One of the things I've struggled with is the issue of effectively summarizing some sort of time series metric (i.e. independent variable) for use in a regression analysis. The most common solution that I've encountered (which may not be the best) is to compute a meaningful average. Although I can get a single number I still have the nagging feeling that it doesn't really capture what I need.
Let's assume that there are 3 data points which when plotted over time we can see different types of growth. What I wish to capture/model is that the "flattens" represents the possibility that item sale (or whatever it represents) is eventually going to take a downturn or just stop selling. The "growth" curve is something that won't immediately stop but for the time being (e.g. 1 month) it's a safe bet to assume item popularity.
Here are my questions:
- How can/should we capture the "shapes" of such time series based independent variables for regression? Does it even matter or is the average the best we can do?

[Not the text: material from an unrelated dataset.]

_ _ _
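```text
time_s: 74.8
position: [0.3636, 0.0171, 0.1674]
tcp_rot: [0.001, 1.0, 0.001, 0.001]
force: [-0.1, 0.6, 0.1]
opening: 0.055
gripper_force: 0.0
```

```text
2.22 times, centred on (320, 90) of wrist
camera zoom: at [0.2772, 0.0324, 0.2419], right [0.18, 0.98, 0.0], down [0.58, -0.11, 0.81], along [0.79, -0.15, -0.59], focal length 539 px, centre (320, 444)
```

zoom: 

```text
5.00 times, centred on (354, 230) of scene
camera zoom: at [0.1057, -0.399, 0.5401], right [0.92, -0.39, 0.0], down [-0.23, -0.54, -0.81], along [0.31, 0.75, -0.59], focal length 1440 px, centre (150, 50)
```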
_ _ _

- I thought of computing "slopes" (start, end) but as the graph shows (approximately) that there such a computation could lead to similar values for both flattens and growth curves. Is this even a thing?
- What could/should I use?
Note: These shapes are just examples and the actual time series could be rather fluctuating. What I think I'm interested in is a way to capture a notion of a general trend in some way (if at all). I understand trends could be captured via moving averages, but I don't know how to capture "up/down-ness" or summarize it in a meaningful way.
I'm hoping this doesn't become a two-step problem where we first train a model on "learning" these curves and what they represent and then feeding the output into the regression. That would be too complicated for now but I don't even know if that's a valid solution or should I just stick with averages.